Alibaba and JD have found success in larger so-called tier 1 and tier 2 cities in China which include the likes of Beijing and Shanghai. PDD's growth has come from smaller Chinese cities.
But now Alibaba and JD have put a larger focus on gaining ground in these lower tier cities and have released products to compete with PDD.
In March, Alibaba launched a special version of its Taobao app that focuses on the so-called customer-to-manufacturer (C2M) model, which has been behind the rise of PDD. That's where consumers can interact and buy direct from the manufacturer rather than going through a third-party seller.
And last year, JD rolled out a group buying app called Jingxi, which is also accessible through WeChat.

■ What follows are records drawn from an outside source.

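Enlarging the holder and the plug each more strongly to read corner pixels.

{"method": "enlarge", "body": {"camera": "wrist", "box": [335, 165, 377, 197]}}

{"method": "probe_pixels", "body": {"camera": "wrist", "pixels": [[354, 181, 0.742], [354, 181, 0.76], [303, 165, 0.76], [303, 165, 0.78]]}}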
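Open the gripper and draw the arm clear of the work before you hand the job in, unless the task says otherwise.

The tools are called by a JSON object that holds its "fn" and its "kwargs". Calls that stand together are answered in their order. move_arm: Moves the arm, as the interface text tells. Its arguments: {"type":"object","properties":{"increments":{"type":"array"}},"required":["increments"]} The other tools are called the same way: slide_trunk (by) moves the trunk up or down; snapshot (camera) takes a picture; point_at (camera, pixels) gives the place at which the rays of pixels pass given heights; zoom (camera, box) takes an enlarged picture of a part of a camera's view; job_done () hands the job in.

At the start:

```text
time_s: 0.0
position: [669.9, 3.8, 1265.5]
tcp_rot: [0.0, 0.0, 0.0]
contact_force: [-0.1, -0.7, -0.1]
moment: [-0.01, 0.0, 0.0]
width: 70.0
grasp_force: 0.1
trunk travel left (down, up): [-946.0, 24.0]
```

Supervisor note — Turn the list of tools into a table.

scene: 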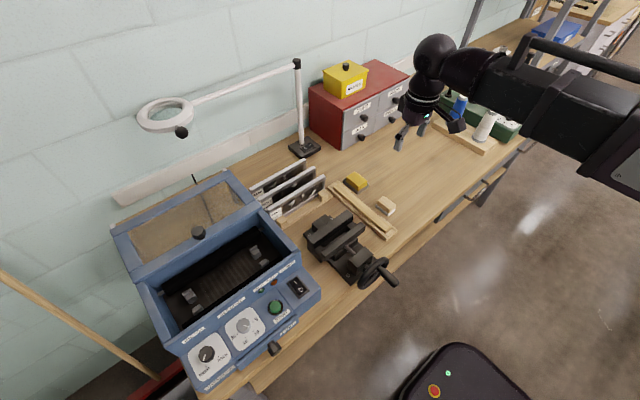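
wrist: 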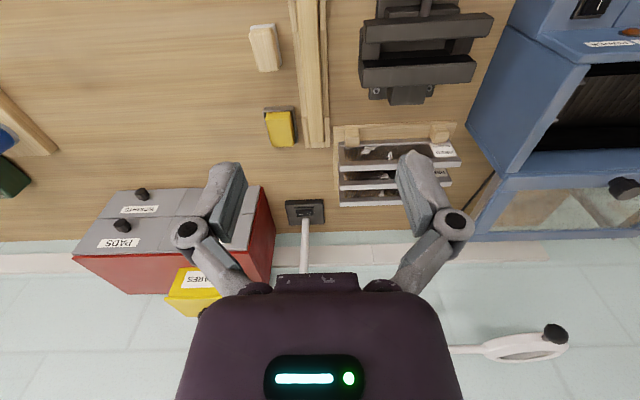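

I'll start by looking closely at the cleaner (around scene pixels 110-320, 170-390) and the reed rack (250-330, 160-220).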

"From the prospective of end customers, the value proposition of PDD is not as prominent as before, because BABA and JD both rolled out their special edition (products)," Choi Chun, research director at Shanghai-based firm iResearch, told CNBC.
Chun also noted that Alibaba and JD are building up relationships with factories for the C2M model of business. And with the Alibaba's strong cloud computing business, it "may have more to offer to the factories" in terms of digital capabilities, Chun said.
Meanwhile, JD and Alibaba both have strong logistics capabilities. JD is known for being able to deliver items on the same day or day after.
"Logistical capability is also lacking in PDD's ecosystem," Chun said.